Besides these unintentional errors, intentional simplifications of the skull geometry play a role. Such simplifications might be necessary, for example, for the sinus cavities, as commonly available MRIs show nearly no contrast between air and compact bone, and therefore do not allow the shape and position of the sinus cavities to be determined.

Further simplifications are often necessary when modeling the skull base. The geometry of the skull base is quite complicated. It is very thin above the orbitae and very thick where it encases the sinus cavities. In addition, the signal-to-noise ratio in inferior regions of the head is often reduced, for example, due to MR coil sensitivity.
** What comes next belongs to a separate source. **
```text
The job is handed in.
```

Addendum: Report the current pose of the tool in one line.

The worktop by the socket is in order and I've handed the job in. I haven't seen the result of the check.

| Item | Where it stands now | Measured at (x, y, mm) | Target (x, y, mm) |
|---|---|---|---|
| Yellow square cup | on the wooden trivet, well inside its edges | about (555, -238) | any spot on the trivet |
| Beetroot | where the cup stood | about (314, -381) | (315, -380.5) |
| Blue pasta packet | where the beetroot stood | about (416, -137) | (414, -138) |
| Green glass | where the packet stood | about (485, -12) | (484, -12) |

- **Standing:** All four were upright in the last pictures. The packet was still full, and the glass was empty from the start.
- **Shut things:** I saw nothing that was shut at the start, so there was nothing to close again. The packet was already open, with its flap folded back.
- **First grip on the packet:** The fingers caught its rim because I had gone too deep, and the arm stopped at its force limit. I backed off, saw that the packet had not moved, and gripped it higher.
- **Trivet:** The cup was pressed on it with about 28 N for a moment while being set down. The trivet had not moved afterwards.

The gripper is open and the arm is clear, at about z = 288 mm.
It is therefore almost impossible to automatically and accurately segment the complicated geometry of the skull base, and simplifications are necessary.

Another interesting aspect concerning the generation of individual volume conductor models is the modeling of the inferior head regions. Here, segmentation is especially hard due to a limited field-of-view, a low signal-to-noise ratio and the complex anatomy in these regions. Simplifications, for example, cutting the model along an axial plane below the skull or modeling the inferior parts as an homogeneous region with a single conductivity value, might thus be necessary.

Because of the great importance of the skull in realistic volume conductor modeling, previous studies have already dealt with the influence of skull geometry defects on the EEG. Bénar et al. (Benar and Gotman, 2002) performed simulations using the BEM to investigate the effect of burr holes in the skull on source reconstruction. Localization errors of up to 20 mm caused by a burr hole were found, depending on location and orientation of the simulated source. Another study concerning the influence of a skull hole on the EEG was conducted by Vanrumste et al. (2000), who performed simulations in spherical volume conductors and found large localization errors when the hole was not incorporated into the volume conductor. Further investigations on the influence of skull holes on the EEG with similar results can also be found in the literature (Li et al., 2007, Oostenveld and Oostendorp, 2002, van den Broek et al., 1998).

Effects of local errors in skull thickness are also dealt with in previous studies (Cuffin, 1993, Roche-Labarbe et al., 2008, Yan et al., 1991), pointing out the sensitivity of EEG source analysis to this specific parameter. In Bruno et al., 2003, Bruno et al., 2004, the influence of the downward extension of the volume conductor was studied and large errors were reported when the model was cut at a plane intersecting the inferior part of the skull.

Results of previous studies on the influence of different skull geometry deficiencies cannot be compared directly, as many aspects of the designs of the studies differ. Volume conductors with different levels of detail are used: Some studies employ spherical three layer models, others use three compartment realistically shaped models incorporating the scalp, skull, and brain, and only a few use more detailed, realistic models. Furthermore, studies differ in, for example, their choice of conductivities for the volume conductor model and in the placement and number of electrodes.

In the computer simulation study presented here, the influence of a wide range of skull geometry deficiencies on the EEG forward simulation and source reconstruction are investigated, including skull holes, local errors in skull thickness, sinus cavities modeled as compact bone, the downward extension of the volume conductor model, simplification of the inferior skull and modeling the inferior skull and scalp as layers of constant thickness. A detailed and anatomically plausible reference model with 1 mm geometry-adapted hexahedral finite element meshes and the accurate FEM (Rullmann et al., 2009, Wolters et al., 2007b) are employed for the generation of reference EEG data. Forward simulation and source reconstruction errors in test models representing the skull geometry deficiencies are evaluated for probe sources across the whole brain volume. Finally, based on the comparable results found for the influences of a range of skull geometry deficiencies, we are able to draw guidelines on how to model the skull geometry for the generation of accurate individual volume conductor models. Segmentation procedures can be designed and evaluated taking these guidelines into account.